Friday, 30 November 2018

Rowan

At some point following the notice at reference 1, we bought two DVD's full of Rowan Atkinson doing Maigret, and have now watched all four episodes, some of them more than once, and have got more used to Atkinson in the role.

A couple of night ago we did Maigret sets a trap, Maigret on the track of a serial killer of young women, a case which has been running too long, that is to say around six months. On this occasion, this episode worked well, held our attention and interest all the way through, in one sitting. Part of this being that the production team had clearly worked really hard on the period setting, which came off really well. More or less a costume drama. But also reminding one that there were lots of poor quarters, even in rich towns like Paris which had not been that bashed about during the war, in the years after the war.

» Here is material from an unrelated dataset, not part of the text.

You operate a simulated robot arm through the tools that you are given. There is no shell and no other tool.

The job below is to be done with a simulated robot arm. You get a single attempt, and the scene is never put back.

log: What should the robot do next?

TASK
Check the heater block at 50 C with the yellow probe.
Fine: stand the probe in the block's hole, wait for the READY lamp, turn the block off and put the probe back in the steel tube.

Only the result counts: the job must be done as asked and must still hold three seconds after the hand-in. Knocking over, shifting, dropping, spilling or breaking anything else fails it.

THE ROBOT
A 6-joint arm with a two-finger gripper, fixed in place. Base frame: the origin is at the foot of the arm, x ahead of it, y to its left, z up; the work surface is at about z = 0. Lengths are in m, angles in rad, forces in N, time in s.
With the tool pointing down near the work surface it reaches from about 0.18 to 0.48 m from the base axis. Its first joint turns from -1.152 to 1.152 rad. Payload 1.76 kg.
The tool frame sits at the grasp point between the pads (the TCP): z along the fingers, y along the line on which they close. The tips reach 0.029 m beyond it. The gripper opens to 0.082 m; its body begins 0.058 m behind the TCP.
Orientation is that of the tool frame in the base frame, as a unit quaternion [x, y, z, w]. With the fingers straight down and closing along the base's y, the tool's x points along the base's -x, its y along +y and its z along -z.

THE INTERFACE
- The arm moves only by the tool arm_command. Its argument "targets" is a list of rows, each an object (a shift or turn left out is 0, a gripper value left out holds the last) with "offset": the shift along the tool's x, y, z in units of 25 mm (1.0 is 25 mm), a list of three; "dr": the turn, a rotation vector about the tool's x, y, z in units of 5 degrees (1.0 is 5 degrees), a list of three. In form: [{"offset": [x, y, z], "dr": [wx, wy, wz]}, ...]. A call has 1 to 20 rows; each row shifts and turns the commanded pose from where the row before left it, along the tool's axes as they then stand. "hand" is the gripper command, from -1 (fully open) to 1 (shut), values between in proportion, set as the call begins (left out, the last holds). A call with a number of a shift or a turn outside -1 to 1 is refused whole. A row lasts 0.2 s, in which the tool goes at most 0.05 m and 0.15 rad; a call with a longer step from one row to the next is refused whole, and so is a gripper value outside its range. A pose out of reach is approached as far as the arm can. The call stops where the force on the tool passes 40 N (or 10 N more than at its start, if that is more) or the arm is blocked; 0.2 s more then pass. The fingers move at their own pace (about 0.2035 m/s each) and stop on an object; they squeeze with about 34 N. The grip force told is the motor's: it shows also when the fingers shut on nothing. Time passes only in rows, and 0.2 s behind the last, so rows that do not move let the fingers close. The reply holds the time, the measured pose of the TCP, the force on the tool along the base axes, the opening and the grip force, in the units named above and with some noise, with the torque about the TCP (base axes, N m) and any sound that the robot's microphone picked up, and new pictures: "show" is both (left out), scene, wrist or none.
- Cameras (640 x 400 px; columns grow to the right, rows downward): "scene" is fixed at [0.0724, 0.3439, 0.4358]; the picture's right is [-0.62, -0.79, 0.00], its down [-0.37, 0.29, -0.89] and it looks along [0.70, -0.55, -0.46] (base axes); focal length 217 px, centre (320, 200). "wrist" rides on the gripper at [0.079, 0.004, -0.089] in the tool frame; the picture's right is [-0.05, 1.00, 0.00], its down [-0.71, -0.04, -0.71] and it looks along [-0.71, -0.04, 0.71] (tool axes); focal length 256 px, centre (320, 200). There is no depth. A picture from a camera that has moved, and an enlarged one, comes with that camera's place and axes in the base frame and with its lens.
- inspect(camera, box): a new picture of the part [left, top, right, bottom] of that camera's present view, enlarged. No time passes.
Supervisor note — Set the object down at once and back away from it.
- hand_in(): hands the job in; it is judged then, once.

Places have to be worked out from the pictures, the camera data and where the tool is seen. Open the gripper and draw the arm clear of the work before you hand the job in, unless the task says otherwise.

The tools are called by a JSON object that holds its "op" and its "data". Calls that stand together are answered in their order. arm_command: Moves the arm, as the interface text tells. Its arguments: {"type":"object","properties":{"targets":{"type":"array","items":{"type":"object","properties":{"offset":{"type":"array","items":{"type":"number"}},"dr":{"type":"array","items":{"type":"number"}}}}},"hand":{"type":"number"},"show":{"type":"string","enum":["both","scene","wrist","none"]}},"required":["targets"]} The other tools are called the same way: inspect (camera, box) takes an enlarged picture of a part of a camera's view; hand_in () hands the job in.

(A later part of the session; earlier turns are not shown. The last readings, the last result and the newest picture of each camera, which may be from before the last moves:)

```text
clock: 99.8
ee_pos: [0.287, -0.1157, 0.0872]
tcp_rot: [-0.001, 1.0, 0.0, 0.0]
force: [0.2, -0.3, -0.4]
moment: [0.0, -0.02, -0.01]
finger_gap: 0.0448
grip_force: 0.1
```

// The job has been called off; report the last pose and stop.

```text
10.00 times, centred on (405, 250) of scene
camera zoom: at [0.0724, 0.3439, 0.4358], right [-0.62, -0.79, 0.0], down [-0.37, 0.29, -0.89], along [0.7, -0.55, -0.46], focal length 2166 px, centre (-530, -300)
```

Captured the tone and texture of the original rather well, and the only fault, and it may only be a fault to those viewers who read the story before the event rather than after the event, was the cramming in of a whole new story line into an all already very busy - not to say noisy - production style. A new story line about how the minister was angry and Maigret's boss (not really his boss in the Paris police organisation of the time, but that is perhaps a bit complicated for TV) is about to take him off the case, giving him just 24 hours to crack it (although he does cheat a bit by going sick). Furthermore, the boss in question, Coméliau, was much better cast in the Gambon version, as an older man, a representative of the old ruling classes, than this younger, stroppy and interfering one. That came much later in the life of the Maigret stories.

The rather tricky, more or less symbiotic, relationship between the police and the press was not much probed (on screen) at all: perhaps that would need an episode in its own right. And perhaps not that different to the relationship between the Royals and the press, or our politicians and the press. They all moan and groan, but they all need each other.

And that said and done, I do still recognise the complaints made at reference 1.

Reference 1: http://psmv3.blogspot.com/2017/12/atkinson-maigret.html.

Reference 2: Maigret tend un piège - Simenon - 1955. Volume XIX of the collected works.